— BEGIN Recorded data —
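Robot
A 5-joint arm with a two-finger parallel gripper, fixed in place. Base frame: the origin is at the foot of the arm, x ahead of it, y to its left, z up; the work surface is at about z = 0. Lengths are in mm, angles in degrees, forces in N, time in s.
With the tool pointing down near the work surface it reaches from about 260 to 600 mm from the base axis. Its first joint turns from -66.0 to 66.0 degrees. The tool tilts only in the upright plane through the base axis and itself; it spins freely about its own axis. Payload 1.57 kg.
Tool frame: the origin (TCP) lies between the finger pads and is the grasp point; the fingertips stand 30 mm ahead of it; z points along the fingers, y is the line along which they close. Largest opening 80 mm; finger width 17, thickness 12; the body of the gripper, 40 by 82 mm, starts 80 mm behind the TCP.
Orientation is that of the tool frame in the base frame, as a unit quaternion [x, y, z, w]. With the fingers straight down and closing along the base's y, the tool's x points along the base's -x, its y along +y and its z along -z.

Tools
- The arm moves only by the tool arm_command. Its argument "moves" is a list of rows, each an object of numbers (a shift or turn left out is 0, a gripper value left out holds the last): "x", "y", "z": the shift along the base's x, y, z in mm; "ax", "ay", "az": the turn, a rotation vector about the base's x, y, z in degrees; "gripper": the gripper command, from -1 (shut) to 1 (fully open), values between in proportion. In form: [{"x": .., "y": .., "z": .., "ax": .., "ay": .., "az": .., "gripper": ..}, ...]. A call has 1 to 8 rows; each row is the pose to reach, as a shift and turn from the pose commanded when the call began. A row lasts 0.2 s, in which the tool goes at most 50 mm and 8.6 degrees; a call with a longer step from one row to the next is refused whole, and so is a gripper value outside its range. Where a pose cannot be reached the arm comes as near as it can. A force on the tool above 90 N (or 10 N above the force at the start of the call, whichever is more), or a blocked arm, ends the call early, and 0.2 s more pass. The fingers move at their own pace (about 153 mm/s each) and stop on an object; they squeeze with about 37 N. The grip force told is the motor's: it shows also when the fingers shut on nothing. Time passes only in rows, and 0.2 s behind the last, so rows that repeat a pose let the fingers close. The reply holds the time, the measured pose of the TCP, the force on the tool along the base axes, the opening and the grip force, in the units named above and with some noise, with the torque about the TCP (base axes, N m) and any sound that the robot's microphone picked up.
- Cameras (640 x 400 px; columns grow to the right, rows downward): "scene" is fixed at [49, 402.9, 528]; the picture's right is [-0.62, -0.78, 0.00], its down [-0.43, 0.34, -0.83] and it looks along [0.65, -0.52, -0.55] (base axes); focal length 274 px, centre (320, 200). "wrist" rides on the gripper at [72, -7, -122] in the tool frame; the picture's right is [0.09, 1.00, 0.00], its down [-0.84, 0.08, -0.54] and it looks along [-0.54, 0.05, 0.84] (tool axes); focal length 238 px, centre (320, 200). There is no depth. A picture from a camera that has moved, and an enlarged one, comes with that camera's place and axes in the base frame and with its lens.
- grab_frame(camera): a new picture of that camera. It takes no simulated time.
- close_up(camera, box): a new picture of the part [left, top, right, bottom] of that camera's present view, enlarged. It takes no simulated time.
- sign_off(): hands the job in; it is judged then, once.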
— END Recorded data —
Problem to work on: Find the word "simulated" in the data and show each line that holds it.

Response to the task:
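- grab_frame(camera): a new picture of that camera. It takes no simulated time.
- close_up(camera, box): a new picture of the part [left, top, right, bottom] of that camera's present view, enlarged. It takes no simulated time.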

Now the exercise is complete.